Being a Jew in this novel has nothing to do with religious practices.  The Bobers are not kosher.  They don’t attend a synagogue.  We don’t see them observing any religious holidays.  Instead, there are only fleeting conversations between Frank and Morris about what it is to be Jewish.  Morris says that to be Jewish is to treat other people well, to help other people, and to suffer for them.  Frank has no love for the Jews when the novel opens, and he suspect that they are a people of victims who suffer out of weakness.  In the end it is Frank’s story as he grows not only to respect Morris but to take his place.  He takes his place not only physically in the store but as a sufferer.  At any time, Frank is free to leave town and not worry about the Bobers, but instead he stubbornly haunts them, taking their punishment and abuse because he sees his only hope as sticking it out and getting the forgiveness he needs.  It is a story of redemption in which redemption is never finally achieved.  The act of seeking redemption is more important than the redemption at the other end, and I had never seen that dramatized in a work of art before.  The prodigal son is always welcomed with open arms in the end, isn’t he?  He is restored to his proper place in the household when he humbles himself and confesses to his wrongs, isn’t he?  Here the prodigal son is turned away only to insert himself as a house-servant by the force of his will.  The novel does not have traditionally happy ending (I am sure you are shocked to hear) but neither is it a hopeless or depressing ending.  Frank has gone through an impressive change, but as he says, “he could see out but nobody could see in.”
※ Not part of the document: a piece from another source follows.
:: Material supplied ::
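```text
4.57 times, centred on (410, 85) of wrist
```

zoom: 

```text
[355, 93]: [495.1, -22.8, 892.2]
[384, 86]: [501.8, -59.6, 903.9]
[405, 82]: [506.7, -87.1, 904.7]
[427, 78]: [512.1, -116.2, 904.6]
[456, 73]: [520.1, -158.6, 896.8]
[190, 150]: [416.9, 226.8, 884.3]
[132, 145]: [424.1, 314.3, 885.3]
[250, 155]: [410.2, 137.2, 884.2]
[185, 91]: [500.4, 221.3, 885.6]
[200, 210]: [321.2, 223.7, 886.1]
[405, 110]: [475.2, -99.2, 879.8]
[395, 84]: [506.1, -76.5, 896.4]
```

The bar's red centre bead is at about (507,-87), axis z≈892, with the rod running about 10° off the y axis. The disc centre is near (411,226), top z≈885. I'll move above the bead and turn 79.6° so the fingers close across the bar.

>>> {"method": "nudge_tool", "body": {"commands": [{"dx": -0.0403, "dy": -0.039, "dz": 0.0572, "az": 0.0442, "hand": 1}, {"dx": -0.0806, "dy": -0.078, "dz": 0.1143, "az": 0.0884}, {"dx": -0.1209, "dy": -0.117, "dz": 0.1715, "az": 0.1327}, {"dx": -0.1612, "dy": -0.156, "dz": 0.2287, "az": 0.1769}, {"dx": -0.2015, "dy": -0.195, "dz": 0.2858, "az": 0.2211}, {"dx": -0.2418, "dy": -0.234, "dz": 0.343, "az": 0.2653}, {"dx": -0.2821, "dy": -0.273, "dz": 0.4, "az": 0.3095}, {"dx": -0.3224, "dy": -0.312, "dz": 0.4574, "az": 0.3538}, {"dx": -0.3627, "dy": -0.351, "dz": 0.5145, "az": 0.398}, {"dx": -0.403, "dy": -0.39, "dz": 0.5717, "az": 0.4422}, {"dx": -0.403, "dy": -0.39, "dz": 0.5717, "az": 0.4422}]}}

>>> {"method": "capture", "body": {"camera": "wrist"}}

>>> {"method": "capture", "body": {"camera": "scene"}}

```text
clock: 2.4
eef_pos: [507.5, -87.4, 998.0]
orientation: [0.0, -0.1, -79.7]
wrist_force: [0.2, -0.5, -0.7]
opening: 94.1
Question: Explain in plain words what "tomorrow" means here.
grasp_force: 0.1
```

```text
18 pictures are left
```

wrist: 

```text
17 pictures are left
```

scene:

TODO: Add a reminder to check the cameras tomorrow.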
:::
This is one of those novels that sneaks up on you: it's a decent story,  has excellent and riveting characters, has a modest plot arc.  But once the final cover was closed, I have spent a lot of time trying to find all the threads running through the story and look at them together.  There is a lot to chew on.  Of course, if you don’t like chewing, all you need to do is what Helen advises Frank: get to know the people.  That’s all it takes to enjoy The Assistant.